How To Become More Optimistic
Professor Martin Seligman, Ph.D., author of Learned Optimism and Authentic Happiness has conducted extensive research on optimism and pessimism. His research has demonstrated that there are significant advantages to being an optimist.
“Pessimists are eight times more likely to become depressed when bad events occur; they do worse at school, sports and most jobs than their talents would suggest; they have worse physical health and shorter lives; they have rockier relationships.”
Pessimism is an unhealthy thinking pattern that will increase your stress level. When you put a negative interpretation on events and imagine dire future outcomes, your brain activates your body’s fight-or-flight response more often than necessary. In contrast, adopting a more optimistic mindset will result in less stress and more joy and vitality.
I have not always been an optimistic person. However, as the stress in my life continued to grow, I saw how the choices I was making in order to cope with stress were decreasing my happiness, peace of mind and health. As Dr. Abraham Maslow observed, “What is necessary to change a person is to change his awareness of himself.” As I saw optimistic co-workers handling stress much better than I, it became obvious that optimism was a better way to live. I had been resistant to optimism because I prided myself on being a “realist.” I thought that optimistic people were naive and were setting themselves up for disappointment. However, when I began studying the scientific research, I realized that I had an incorrect understanding of optimism.
Being an optimist does not mean that you “sugarcoat” situations. Optimistic thinking does not mean that you ignore reality or talk yourself into believing unlikely conclusions. Daniel Goleman, Ph.D., author of the book Emotional Intelligence, defines optimism as “a strong expectation that, in general, things will turn out all right in life despite setbacks and frustrations… It is an attitude that buffers people against falling into apathy, hopelessness, or depression in the face of tough going.”

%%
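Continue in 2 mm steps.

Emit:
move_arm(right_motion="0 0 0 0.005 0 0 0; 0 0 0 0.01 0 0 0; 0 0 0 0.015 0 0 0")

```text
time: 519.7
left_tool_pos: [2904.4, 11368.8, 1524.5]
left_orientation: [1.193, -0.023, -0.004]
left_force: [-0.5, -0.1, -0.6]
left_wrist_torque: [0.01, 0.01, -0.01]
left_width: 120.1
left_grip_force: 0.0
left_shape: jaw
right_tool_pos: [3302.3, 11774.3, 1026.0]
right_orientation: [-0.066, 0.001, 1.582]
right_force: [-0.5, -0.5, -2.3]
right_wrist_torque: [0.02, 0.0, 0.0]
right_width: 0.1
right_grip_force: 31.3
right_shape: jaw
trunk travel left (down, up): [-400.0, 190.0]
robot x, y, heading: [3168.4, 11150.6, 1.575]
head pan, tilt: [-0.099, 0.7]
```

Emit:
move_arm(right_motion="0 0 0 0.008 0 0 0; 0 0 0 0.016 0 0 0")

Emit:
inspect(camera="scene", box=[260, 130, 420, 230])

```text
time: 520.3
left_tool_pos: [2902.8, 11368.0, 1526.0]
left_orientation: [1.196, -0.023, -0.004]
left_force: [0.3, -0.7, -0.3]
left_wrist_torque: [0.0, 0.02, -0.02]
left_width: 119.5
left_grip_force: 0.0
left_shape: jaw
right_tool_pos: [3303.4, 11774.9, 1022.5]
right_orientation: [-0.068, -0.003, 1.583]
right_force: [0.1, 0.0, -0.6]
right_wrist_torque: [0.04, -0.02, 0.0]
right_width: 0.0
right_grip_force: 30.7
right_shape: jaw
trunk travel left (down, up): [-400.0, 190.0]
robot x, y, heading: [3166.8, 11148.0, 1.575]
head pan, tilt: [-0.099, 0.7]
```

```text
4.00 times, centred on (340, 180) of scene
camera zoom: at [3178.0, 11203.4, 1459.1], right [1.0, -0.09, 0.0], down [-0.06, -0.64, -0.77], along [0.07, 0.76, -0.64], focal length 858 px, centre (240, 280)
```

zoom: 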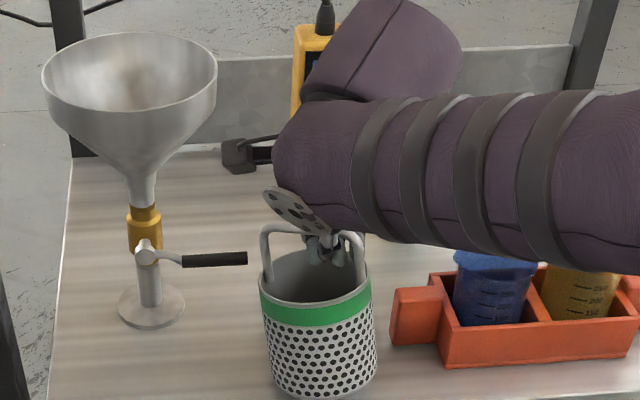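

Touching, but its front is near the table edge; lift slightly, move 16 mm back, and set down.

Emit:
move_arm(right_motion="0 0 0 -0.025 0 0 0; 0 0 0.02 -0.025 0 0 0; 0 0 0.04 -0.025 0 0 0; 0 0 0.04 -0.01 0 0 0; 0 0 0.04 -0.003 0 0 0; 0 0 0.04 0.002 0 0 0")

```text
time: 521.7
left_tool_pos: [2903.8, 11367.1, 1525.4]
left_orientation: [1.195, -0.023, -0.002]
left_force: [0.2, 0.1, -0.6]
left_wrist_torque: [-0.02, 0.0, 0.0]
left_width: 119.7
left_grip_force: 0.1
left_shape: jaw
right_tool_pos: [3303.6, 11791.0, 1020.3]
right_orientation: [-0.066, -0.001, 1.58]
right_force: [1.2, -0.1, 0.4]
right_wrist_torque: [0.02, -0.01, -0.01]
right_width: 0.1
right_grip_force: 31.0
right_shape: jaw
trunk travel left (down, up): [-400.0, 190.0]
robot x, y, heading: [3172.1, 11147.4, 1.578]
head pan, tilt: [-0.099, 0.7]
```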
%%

If you are not naturally optimistic, you can change. Dr. Seligman and other researchers have found that optimism is something that can be learned. With practice you can get into the habit of focusing on the best in every situation. As you deal with every set-back and challenge you grow more resilient and resourceful. Rather than get angry or frustrated in the face of obstacles, you realize that problems are simply the price you must pay to reach your goals and become the person you were meant to be. If you are not facing challenges, you are not growing. As Theodore Rubin observed, “The problem is not that there are problems. The problem is expecting otherwise and thinking that having problems is a problem.”
The first step to becoming more optimistic is to begin noticing when you are thinking negative thoughts. Begin monitoring your self-talk and make a conscience choice to think positive thoughts. Get in the habit of challenging pessimistic thoughts and determining whether or not you need to think so negatively about a situation. It can be helpful to ask yourself, “Is this thought really true or is it only my interpretation or assumption?”
Whenever you are stressed or feeling anxious, you are more prone to interpreting events in a negatively distorted way. What should you do when negative thoughts “pop into your head?” Always remember that you have a choice not to dwell on the negative thought. As Martin Luther wrote, “You can’t keep the birds from flying overhead, but you can keep them from making a nest in your hair.”